Boosting community policing initiatives
Community policing is a collaborative approach to maintaining law and order which involves establishing partnerships with the local community by enabling the police to act responsively to community needs.
The RNP is progressively institutionalizing this approach to policing, including setting up Community Policing Committees, Anti Crime Clubs and community based crime prevention measures.
Under a new initiative crime prevention panels have been introduced where local residents are trained in crime deterrence and accept responsibility for law and order in their locality. Panel members typically see themselves as existing to help the police to eliminate crime.
Wherever they have emerged as being successful, the panels are acknowledged as a valuable compliment to the police and one that has improved the public’s perception of the police to address serious crimes.

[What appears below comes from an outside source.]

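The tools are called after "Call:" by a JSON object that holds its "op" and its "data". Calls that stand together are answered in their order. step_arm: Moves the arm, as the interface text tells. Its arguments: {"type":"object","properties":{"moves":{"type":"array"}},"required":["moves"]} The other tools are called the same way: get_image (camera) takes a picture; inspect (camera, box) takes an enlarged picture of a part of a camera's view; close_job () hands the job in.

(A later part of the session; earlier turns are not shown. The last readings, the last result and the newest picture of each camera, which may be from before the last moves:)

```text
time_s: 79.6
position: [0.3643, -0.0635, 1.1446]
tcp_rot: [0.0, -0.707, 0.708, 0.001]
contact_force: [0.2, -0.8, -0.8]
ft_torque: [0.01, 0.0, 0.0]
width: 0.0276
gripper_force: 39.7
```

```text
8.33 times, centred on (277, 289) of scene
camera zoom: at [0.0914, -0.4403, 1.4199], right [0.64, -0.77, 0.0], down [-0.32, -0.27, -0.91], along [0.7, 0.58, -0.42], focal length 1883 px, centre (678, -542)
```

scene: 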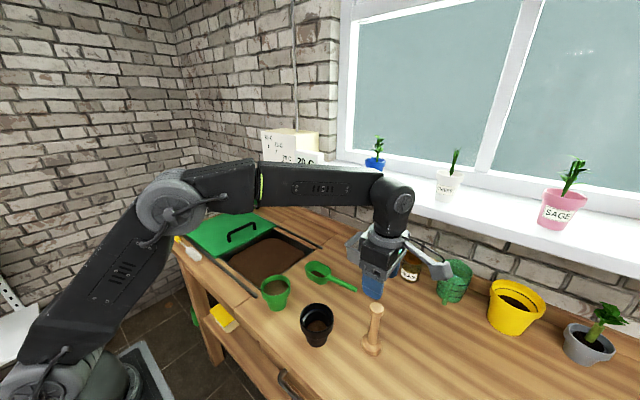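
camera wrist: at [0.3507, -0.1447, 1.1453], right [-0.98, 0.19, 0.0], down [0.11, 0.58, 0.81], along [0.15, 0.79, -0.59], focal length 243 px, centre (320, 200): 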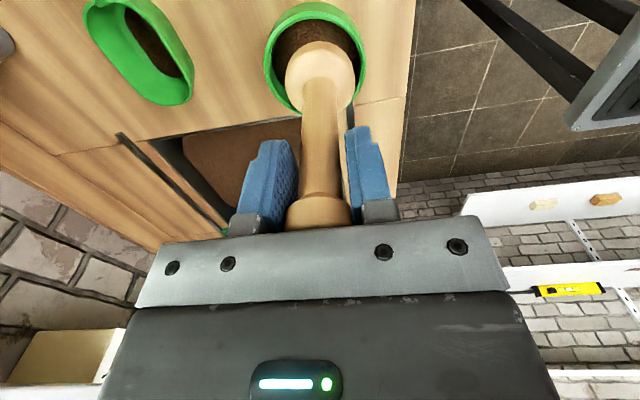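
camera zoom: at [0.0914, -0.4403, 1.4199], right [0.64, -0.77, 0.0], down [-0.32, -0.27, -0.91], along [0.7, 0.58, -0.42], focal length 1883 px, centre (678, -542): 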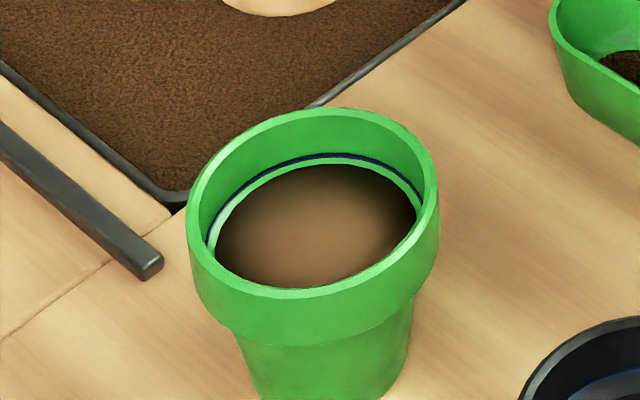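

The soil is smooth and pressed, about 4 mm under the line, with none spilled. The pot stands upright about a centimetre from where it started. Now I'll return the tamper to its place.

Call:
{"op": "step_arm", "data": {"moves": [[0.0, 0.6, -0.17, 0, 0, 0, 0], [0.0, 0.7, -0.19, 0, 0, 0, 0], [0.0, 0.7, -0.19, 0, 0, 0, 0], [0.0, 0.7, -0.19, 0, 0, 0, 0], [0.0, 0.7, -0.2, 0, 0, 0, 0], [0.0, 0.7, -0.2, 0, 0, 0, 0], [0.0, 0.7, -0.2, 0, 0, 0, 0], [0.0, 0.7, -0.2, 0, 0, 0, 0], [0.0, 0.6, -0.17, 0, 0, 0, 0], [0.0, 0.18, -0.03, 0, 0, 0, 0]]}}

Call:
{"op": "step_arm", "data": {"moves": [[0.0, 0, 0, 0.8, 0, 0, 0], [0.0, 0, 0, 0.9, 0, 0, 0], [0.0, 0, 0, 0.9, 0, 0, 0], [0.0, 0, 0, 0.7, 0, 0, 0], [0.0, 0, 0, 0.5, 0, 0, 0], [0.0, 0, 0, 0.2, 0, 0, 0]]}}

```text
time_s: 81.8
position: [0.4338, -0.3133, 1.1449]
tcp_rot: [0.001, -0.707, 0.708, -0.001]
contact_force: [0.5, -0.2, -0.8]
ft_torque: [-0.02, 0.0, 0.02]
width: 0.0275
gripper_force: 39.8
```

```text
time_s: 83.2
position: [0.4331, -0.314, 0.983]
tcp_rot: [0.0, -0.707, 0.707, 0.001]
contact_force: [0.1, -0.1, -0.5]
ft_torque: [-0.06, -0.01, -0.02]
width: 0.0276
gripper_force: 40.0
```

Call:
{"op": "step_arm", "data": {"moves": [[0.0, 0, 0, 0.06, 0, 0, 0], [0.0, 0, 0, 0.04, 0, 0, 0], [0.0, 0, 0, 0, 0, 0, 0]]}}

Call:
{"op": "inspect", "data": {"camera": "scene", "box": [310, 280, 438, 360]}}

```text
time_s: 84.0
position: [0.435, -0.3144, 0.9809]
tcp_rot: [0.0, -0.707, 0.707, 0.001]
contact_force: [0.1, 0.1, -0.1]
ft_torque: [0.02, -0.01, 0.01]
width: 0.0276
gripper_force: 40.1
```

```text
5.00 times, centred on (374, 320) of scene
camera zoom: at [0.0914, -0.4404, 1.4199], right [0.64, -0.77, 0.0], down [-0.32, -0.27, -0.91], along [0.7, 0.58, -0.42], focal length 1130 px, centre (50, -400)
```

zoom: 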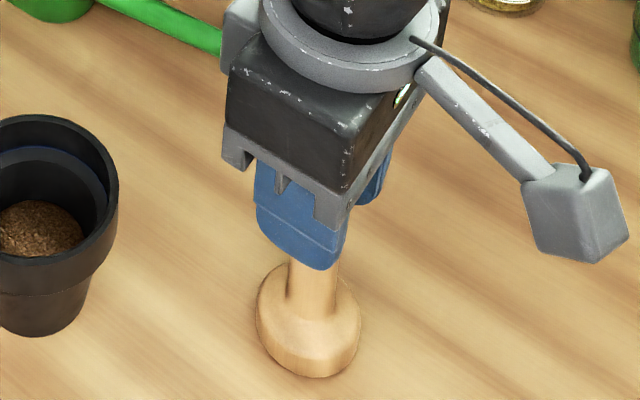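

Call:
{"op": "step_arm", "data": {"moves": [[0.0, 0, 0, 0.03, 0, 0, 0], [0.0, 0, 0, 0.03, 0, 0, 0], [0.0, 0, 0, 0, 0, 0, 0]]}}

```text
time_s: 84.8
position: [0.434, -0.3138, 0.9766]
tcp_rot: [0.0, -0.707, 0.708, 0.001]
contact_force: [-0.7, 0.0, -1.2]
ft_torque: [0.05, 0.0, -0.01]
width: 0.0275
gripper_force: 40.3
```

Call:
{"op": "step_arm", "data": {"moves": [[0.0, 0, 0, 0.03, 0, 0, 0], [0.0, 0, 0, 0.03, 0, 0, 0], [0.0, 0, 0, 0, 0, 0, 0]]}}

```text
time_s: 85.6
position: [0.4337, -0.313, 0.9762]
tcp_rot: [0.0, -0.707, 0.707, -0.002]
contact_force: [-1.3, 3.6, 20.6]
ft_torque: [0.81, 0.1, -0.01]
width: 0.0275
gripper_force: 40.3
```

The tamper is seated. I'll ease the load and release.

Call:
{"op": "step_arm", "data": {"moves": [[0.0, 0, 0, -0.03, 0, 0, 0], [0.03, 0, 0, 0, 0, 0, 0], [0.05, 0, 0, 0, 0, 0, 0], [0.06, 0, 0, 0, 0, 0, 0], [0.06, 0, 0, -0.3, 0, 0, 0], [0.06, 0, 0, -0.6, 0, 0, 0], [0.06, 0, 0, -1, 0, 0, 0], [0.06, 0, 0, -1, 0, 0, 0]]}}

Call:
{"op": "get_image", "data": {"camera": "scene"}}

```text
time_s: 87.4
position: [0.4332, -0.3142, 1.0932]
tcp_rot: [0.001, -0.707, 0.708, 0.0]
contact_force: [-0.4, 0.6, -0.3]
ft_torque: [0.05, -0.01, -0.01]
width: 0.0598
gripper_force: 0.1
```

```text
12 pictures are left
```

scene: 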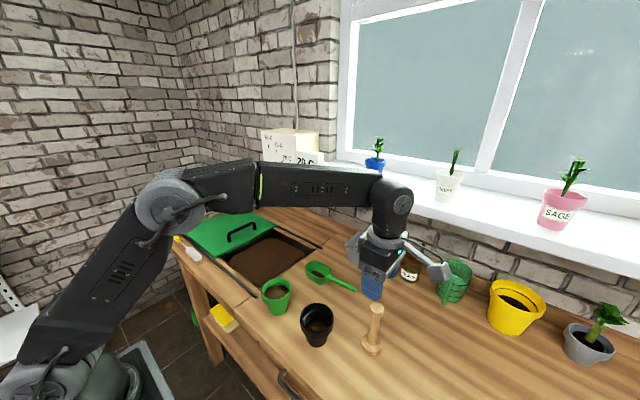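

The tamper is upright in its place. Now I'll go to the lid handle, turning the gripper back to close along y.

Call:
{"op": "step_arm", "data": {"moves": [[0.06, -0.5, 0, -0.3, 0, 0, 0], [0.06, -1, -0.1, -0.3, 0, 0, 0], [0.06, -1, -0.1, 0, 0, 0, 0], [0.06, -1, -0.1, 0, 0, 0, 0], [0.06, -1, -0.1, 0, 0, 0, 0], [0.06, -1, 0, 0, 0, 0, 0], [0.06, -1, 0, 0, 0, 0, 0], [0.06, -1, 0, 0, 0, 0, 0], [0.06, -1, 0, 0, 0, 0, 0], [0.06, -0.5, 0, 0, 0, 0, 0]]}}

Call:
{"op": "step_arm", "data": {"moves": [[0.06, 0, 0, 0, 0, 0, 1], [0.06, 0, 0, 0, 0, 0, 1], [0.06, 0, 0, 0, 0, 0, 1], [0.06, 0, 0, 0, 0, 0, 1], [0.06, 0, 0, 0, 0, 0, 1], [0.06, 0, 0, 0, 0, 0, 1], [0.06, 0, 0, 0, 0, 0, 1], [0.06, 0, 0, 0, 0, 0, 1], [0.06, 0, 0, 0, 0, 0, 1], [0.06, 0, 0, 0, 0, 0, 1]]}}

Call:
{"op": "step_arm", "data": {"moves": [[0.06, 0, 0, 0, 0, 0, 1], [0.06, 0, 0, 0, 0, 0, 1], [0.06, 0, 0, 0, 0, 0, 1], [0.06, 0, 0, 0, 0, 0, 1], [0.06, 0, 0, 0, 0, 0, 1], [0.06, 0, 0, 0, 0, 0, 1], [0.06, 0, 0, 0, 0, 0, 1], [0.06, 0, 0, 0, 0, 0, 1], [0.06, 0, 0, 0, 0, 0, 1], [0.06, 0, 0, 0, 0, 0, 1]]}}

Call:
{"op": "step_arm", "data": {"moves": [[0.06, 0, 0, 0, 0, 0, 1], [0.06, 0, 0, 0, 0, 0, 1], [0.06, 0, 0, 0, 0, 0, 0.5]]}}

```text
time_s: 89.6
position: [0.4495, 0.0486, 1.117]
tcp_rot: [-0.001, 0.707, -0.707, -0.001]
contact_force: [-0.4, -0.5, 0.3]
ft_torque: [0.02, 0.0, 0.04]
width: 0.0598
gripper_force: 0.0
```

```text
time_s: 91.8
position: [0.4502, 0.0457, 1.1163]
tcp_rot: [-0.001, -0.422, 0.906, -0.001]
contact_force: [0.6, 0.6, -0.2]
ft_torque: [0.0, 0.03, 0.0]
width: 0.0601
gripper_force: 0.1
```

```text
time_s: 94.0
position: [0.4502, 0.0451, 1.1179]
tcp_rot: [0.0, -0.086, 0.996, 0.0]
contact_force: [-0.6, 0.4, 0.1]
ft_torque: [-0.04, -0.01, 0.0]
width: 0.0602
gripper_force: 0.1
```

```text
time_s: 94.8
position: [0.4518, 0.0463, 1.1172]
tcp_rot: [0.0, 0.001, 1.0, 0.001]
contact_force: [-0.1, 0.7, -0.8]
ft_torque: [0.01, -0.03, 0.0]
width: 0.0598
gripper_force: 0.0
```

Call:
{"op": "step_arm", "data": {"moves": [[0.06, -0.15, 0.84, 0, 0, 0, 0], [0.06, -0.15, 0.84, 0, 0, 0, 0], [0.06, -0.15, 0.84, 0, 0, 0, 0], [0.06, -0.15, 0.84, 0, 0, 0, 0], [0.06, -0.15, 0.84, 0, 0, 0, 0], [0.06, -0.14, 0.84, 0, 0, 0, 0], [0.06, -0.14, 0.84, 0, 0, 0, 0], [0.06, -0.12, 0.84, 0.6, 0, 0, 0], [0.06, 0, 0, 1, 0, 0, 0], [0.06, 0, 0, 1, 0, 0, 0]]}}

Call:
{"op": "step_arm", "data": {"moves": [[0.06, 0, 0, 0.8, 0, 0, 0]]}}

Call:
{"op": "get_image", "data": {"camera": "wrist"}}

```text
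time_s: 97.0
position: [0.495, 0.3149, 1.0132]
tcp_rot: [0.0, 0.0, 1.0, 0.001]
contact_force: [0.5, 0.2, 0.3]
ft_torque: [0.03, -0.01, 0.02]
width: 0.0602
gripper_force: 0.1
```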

The RNP developed a community policing approach which has established mechanisms to ensure accountability of law enforcement officers towards local people and to monitor the quality of delivered services.
The rate of crime is estimated to have gone down as a result of community sensitization and reported crime rate reduced by 30% from 2003 to 2004, and by 11% from 2005 to 2006.
Local defense force
The principle behind the LDF is that of ensuring a voluntary policing service by young people, trained by the police to provide local security for one or two days a week.
Essentially the LDFs do patrols (usually in the rural areas with the local populace sometimes with the police in the towns).
They gather information and take ‘trouble makers’ to book. The mainstream police view the LDFs as sources of valuable information. They are also found in areas which have scarcity of normal officers.